Part the Sixth: In which the Humble Narrator hears the voice of

by Guy McLimore & Matt Drake
Oct 07,2002

 

Part the Sixth: In which the Humble Narrator hears the voice of a respected industry insider

In this column, we've discussed some of the objections people put forth about buying e-published adventure game material. But when those objections come from a much-respected source, it's time to really analyze the objections and see what is behind them.

For this reason, I was very interested (and more than a little concerned) when a fellow member of the Digital Publisher's Group posted the following message on the group's mailing list.

Here's a winner for you from the RPGnet forums:

"Well said. Fuck the whole PDF concept. I refuse to supply the paper, ink
and printer for any company too fucking lazy, cheap or greedy to produce a
hardcopy product."

The quote is certainly an unequivocal rejection of the whole e-publishing movement. But what bothered me most was that the quote was attributed to Robert "Doc" Cross, an industry insider I personally admire and whose work and opinions I greatly respect.

I decided to write Doc (presuming upon a slight acquaintance from his many game convention appearances and some exchanges of messages on the PYRAMID message boards) and ask him about it. The exchange of messages is revealing, both about why some people feel as they do about e-publishing and about the realities behind the attitudes. With Doc's kind permission (Thanks, Doc!), I'd like to share that exchange of email with the readers of this column.


Doc:

Recently a colleague of mine turned up a quote from a posting on RPGnet's forums that they attributed to you, as follows:

"Well said. Fuck the whole PDF concept. I refuse to supply the paper, ink and printer for any company too fucking lazy, cheap or greedy to produce a hardcopy product."

Is that attribution correct? If so, does the statement reflect your true feelings about all electronicly-published adventure game products?
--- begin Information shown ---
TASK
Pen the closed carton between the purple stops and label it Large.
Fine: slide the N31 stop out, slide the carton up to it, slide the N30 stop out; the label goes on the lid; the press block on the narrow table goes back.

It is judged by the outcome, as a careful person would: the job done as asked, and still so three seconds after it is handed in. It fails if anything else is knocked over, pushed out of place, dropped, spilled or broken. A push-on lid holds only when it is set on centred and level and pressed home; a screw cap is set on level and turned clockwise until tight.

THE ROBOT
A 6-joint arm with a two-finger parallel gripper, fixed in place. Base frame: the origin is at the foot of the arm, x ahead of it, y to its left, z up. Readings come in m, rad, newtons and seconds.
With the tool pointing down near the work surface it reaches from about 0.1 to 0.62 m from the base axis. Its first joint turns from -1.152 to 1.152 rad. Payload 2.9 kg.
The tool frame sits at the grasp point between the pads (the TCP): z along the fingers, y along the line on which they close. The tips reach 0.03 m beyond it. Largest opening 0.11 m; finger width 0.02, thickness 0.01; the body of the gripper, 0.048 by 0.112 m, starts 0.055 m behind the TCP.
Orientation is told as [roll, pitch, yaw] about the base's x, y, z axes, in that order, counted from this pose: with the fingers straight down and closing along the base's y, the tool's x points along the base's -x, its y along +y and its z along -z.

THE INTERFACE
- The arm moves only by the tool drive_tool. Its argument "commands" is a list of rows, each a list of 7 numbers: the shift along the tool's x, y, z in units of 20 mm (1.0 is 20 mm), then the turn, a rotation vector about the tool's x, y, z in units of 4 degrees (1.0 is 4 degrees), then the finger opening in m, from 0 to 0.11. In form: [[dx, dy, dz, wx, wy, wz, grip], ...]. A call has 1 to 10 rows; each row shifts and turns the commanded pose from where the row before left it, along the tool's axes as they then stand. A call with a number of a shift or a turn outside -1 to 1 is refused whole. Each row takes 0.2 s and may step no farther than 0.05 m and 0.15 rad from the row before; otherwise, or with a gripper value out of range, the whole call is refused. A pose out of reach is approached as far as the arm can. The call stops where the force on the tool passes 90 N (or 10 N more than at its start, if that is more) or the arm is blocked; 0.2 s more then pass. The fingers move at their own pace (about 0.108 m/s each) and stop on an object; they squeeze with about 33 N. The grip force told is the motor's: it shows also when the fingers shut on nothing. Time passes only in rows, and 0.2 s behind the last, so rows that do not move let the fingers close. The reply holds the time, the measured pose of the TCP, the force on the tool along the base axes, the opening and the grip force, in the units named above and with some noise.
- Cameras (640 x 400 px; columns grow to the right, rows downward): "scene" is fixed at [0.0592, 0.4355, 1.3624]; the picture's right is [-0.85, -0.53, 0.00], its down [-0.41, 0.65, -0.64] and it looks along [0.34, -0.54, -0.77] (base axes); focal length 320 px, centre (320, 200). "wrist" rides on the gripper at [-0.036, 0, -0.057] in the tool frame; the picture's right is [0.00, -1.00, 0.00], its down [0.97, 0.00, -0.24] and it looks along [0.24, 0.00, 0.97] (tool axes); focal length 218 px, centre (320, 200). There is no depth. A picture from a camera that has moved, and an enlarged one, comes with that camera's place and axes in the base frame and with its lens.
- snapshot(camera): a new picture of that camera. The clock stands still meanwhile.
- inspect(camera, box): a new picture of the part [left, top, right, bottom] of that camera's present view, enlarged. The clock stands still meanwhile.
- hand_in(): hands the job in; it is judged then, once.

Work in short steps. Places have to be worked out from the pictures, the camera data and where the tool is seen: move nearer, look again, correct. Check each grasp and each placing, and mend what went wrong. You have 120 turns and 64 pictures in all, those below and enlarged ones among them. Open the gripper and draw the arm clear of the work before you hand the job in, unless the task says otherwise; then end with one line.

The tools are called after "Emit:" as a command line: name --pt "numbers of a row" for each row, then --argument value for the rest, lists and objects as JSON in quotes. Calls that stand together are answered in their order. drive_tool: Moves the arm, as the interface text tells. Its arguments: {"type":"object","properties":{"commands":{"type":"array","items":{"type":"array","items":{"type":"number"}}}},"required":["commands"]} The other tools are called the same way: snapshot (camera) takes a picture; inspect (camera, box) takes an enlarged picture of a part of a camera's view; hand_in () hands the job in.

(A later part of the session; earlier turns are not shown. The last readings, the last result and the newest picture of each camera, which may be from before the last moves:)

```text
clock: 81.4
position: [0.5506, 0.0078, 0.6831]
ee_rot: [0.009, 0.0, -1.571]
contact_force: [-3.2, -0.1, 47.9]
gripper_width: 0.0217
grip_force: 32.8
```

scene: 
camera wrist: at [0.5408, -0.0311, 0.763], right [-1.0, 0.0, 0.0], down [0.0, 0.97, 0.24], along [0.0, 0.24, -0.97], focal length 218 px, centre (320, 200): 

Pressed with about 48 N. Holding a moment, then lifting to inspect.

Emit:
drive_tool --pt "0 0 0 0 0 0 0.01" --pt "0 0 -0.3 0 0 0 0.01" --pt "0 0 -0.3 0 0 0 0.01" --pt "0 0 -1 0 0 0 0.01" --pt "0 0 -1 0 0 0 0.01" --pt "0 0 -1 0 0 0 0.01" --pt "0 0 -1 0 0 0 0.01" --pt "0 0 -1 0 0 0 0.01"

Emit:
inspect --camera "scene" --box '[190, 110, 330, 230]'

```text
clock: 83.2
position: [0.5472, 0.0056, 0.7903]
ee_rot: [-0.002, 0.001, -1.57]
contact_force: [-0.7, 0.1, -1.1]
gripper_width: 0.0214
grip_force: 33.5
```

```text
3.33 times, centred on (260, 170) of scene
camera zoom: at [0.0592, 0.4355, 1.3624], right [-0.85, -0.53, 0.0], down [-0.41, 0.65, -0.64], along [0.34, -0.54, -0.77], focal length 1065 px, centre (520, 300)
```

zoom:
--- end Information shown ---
Could you elaborate on your objections to them?

I ask (being an e-publisher myself) because, frankly, I've always thought of you as one of the most intelligent and savvy game professionals around. If *YOU* feel this way, my end of the industry has a LONG way to go in the public relations department. I'd like to know what (if anything) companies like mine can do to improve the way you think of our kind of products.

Personally, I don't look at e-publishing as a lazy or cheap substitute for hardcopy publishing. I look at it as an alternative way to distribute a product which either offers additional value as an electronic product, or would not find widespread availability in distribution as a hardcopy product. I don't think very many serious e-publishers I know qualify as lazy, cheap or greedy. (It certainly doesn't describe me. Especially "greedy". If I were greedy, I'd be doing something else, I assure you!) If these ARE the adjectives you feel describe e-publishers, would you mind taking some time to share your thoughts with me?

This isn't a diss, or a put-down of any type. (I think you know me well enough from my various postings around PYRAMID to know that, if nothing else.) I'm sincerely interested in learning what my company (and e-publishers in general) need to do to win over someone like you. I *expect* resistance to new ideas, but you are not someone whose antipathy to what we do I can pass off as being merely provincial, ill-considered or foolish. I tend to listen when you talk. I'm listening now.

Guy McLimore / guymc@microtactix.com


Yes, the quote is mine and I do feel that strongly about it, altho my use of the term "greedy" was a bit excessive since, as you pointed out, it is doubtful that anyone is making any real money by electronic publishing.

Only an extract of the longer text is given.